Lessons from Marriage Vol 1

Elana and I have been married for 3 months tomorrow. Here’s some of the big lessons I’m learning early on. Maybe these will encourage you too

1) Tim Keller on Selfishness:

“In Western culture today, you decide to get married because you feel an attraction to the other person.  You think he or she is wonderful.  But a year or two later – or, just as often, a month or two – three things usually happen.  First, you begin to find out how selfish this wonderful person is.  Second, you discover that the wonderful person has been going through a similar experience and he or she begins to tell you how selfish you are.  And third, though you acknowledge it in part, you concede that your spouse’s selfishness is more problematic than your own.  This is especially true if you feel that you’ve had a hard life and have experienced a lot of hurt.  You say silently, ‘Ok, I shouldn’t do that – but you don’t understand me.’  The woundedness makes us minimize our own selfishness.  And that’s the point at which many married couples arrive after a relatively brief period of time.”

If each spouse says to the other, “I will treat my selfishness as the main problem in the marriage,” you have the prospect for great things.

This has been so much bigger than just marriage.
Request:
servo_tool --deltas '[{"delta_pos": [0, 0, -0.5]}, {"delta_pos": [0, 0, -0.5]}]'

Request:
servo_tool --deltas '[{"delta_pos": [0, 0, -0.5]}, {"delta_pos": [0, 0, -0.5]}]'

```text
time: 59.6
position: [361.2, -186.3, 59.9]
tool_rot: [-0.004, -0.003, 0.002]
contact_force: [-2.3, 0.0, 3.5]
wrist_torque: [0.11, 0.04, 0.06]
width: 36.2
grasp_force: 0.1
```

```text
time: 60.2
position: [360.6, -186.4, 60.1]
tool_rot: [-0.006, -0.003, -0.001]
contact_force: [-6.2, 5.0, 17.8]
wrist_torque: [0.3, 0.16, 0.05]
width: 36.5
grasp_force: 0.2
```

Killing selfishness has been changing all of my relationships.


2) Hardship is a great opportunity to redefine where we find our identity.

If you’ve read much of what I’ve written here, it’ll be no surprise to read that I am extremely prone to finding my value in people’s opinions. When circumstances make it hard to do that, there’s plenty of motivation to search elsewhere.

Horizontal identity, rooted in circumstances or people, is flimsy and ultimately unsatisfying.

C.S Lewis – “Don’t let your happiness depend on something you may lose.”


3) Arguments about minor circumstances often expose deeper issues. Focus on the deeper stuff.

Big reactions to “little” things almost always means there’s something else going on. I’ve been realising a lot about myself my paying attention to how big or little I react to things.


4) Don’t expect anyone to read my mind. Learn to speak up.

I am prone to being super passive. I used to think that it was loving to constantly let everyone walk all over me, but I’m learning how unhealthy that can be.

Communication can be difficult, but it’s important. It’s worth having a fight to make sure everyone is understood.


5) Be Proactive not reactive.

It’s been easy for me to wait till issues come up rather than intentionally having conversations before they do.

I’m also learning that timing is vital. Bringing an issue up at the right time makes a world of difference. Not bringing an issue up can be just as bad as bringing it up at a terrible moment.


6) Marriage is harder and better than I thought (This is basically just more of point 1)

Committing to a lifelong process of dying to myself has been harder than I expected (this probably shouldn’t be surprising)

Loving like Jesus, requires self-sacrifice. Funnily enough, God actually designed us to find our greatest joy in this sacrifice.

Focusing less on ourselves is where we can find God.